I wonder what's on today?

In the dim and distant past I used to write a strand on this blog called The Hoardiculturist, which was about my addiction to…collecting. For anyone who doesn’t know, I’m a serial hoarder and have a secret vacuum-sealed vault built into the bedrock of my house where I store all sorts of tat. Neatly filed away in a series of high tensile steel storage boxes placed on the shelves of a lateral track filing system are many treasures, including records, Bronze age Marvel comics, stamps, old bubble gum cards, concert tickets, wind up clockwork things, Pez dispensers, apple cores chucked away by famous people (OK, I made that one up) and Pocketeers, those addictive little puzzles that kids used to play in the 1970s before computer games.

Well, I’ve just returned from a two day sojourn spent in my underground storage lair, where I rediscovered some stuff I thought I should tell you about. Like many of my collections, it’s the kind of ephemera that most people would throw away, but not me. As a self appointed archivist of late 20th and early 21st century life, I had the foresight to squirrel away all manner of material so future generations could learn the lessons of the past. Yes, of course you’ve guessed what I’m referring to…copies of The Radio Times, the popular TV listings magazine. But wait. Not just any copies of The Radio Times, but those that feature Dr Who on the front cover.

Like many of my generation, I grew up with Dr Who (it was part of a Saturday afternoon televisual ritual that was preceded by football, wrestling and Basil Brush) and collected anything to do with the series, whether it was comics, cards given away with Weetabix breakfast cereal and even the Radio Times, which often featured the Dr or his enemies on the front cover.

History buffs might be interested to know that the first time Dr Who featured on Radio Times was 22-28 February 1964, when William Hartnell’s Marco Polo story was promoted – during the 1960s, the time lord reappeared a further five times. In the 1970s, the long-running series graced the cover five times, but sadly only once during the 1980s – slim pickings for a magpie like myself. Fortunately, with the rebirth of the show in 2005, a Doctor Who related cover seems to appear every other week.

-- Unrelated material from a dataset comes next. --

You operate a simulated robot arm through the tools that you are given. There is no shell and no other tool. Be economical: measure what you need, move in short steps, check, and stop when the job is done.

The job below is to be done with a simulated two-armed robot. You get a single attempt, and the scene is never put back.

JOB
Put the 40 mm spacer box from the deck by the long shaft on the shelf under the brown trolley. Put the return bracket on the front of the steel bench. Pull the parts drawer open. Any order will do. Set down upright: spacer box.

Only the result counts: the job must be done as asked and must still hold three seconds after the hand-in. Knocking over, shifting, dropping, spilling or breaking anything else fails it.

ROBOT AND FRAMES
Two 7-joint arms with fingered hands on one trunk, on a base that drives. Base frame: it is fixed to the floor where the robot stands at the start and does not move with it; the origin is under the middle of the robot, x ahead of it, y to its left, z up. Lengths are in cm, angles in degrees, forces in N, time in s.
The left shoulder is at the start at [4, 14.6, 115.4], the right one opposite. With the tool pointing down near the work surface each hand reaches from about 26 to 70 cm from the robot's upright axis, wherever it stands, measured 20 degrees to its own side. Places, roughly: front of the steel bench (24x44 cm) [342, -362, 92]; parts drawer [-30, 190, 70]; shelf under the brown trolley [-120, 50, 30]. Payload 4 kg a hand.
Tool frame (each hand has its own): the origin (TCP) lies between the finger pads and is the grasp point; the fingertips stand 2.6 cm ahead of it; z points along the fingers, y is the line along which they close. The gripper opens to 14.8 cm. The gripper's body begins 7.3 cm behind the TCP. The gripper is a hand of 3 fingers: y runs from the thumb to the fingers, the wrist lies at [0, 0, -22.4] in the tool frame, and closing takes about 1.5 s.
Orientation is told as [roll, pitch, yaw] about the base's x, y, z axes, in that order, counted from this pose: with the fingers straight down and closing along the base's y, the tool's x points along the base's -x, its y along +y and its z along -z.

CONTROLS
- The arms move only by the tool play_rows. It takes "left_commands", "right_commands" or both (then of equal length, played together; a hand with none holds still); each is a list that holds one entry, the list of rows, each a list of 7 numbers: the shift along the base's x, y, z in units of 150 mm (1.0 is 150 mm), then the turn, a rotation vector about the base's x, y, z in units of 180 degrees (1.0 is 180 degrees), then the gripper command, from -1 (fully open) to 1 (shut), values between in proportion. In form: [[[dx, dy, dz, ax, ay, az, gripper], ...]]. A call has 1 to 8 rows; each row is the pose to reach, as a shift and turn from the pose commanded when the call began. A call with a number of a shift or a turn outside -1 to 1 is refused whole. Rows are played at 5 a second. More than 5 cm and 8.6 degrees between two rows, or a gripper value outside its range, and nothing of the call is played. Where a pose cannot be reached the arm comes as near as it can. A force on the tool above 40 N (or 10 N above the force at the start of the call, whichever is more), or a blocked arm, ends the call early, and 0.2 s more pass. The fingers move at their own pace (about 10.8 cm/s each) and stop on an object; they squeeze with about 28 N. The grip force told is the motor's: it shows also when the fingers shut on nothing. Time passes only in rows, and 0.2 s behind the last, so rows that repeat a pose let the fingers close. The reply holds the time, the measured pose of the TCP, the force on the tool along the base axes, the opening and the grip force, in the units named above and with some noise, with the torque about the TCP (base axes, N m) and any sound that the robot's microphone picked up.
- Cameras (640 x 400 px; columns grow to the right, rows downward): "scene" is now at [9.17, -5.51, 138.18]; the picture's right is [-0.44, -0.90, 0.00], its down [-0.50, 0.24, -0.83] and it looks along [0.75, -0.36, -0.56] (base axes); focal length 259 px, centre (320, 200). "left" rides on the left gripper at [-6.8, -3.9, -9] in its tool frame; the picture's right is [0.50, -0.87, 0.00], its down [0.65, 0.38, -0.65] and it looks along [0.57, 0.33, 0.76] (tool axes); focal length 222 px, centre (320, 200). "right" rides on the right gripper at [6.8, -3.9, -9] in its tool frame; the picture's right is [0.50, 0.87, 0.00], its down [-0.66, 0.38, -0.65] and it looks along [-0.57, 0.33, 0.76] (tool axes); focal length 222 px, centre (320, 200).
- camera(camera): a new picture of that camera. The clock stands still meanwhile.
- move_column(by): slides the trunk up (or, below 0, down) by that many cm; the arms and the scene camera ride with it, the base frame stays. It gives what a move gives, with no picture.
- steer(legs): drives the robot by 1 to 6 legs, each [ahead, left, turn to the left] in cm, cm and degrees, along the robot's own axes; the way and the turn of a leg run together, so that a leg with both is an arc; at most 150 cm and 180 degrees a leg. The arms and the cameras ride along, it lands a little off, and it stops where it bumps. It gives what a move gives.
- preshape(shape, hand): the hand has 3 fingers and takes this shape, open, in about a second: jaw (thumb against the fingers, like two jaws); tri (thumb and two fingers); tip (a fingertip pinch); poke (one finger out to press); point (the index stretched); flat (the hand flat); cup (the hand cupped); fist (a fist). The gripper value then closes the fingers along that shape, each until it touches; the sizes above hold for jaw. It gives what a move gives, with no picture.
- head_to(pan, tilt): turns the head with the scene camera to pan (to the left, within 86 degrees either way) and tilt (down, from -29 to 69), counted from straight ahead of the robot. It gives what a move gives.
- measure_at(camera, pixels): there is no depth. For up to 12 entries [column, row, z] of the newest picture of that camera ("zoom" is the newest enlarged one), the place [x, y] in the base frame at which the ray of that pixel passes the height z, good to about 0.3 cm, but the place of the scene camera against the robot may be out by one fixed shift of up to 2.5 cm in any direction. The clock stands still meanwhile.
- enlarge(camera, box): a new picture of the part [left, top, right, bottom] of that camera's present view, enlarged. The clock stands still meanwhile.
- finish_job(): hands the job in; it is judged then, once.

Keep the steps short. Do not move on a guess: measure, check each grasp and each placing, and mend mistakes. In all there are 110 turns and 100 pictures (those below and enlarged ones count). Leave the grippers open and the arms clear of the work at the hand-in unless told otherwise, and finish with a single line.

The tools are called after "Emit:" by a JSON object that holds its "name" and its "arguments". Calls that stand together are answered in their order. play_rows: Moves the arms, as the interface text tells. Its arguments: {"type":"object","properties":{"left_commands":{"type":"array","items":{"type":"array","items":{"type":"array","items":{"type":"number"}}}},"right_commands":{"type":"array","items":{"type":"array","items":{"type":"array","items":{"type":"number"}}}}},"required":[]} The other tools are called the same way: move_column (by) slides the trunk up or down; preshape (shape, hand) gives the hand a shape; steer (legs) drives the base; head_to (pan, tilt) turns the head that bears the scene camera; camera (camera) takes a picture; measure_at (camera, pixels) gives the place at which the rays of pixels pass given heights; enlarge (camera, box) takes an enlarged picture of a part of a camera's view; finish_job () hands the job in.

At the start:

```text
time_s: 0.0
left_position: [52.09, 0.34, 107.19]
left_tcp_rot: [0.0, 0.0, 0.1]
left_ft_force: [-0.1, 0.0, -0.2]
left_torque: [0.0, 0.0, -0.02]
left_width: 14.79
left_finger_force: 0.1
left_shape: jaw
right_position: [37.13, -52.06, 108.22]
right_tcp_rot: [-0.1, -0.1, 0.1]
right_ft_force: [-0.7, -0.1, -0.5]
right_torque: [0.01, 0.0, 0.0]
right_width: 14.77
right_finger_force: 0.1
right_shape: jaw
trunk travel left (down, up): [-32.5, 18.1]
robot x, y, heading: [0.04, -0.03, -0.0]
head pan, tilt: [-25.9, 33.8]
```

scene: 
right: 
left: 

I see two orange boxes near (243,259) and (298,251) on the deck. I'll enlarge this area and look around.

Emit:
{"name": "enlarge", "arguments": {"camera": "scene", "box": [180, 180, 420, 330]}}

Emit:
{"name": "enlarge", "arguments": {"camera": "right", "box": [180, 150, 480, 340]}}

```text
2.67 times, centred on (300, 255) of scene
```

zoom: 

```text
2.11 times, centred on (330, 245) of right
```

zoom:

In total I’ve got about 25 different copies of the magazine. Among my favourites is the 19-25 November 1983 edition, which features an artwork cover to herald The Five Doctors story, and the 26 March-1 April 2005 gatefold Tardis cover. 22-28 November 2003 issue is also worth a mention, as four different covers were published to celebrate the 40th anniversary of the show. I recall scooping these up hot off the press when I worked at the BBC.

Sadly, I don’t have any of the Radio Times’ that feature Dr Who on the cover from the 1960s or early 1970s. So if you have any of these tucked away somewhere and are feeling like having a cathartic clear out, do think of me. You know they’d be going to an extremely good home.

Oh, and Happy New Year!

5 comments to The Hoardiculturist #9 – Old copies of the Radio Times

  • emma t

    A very happy new year to you, bonkers

  • Lori-Ann Stone

    missin you my friend. Do you still have the stub from…was it…Blonde Redhead & The Make-up? Im posting my new Connecticut # in private for you…call me.

  • You are mad and must have a very understanding wife!! You need that racking they have in big libraries where you turn a big wheel to open them – would add to the suspense!

  • I understand Martyn – I’ve got loads of ‘tat’ in the loft that I won’t part with. I’m particularly proud of all my childhood Lego, complete with boxes and no missing parts…

  • I’m afraid I’m just the opposite and take a pleasure from chucking out old stuff. I must take after Old Ma Sock who took to the dump all the dolls in national costume I had collected from various countries we travelled to when I was a kid plus all my old toys and stuff which was all in her attic taking up space that could otherwise be empty. I was a bit heartbroken but got my own back by telling her that I’d seen similar stuff sold on Antiques programmes for a fair amount and that we could have cashed in!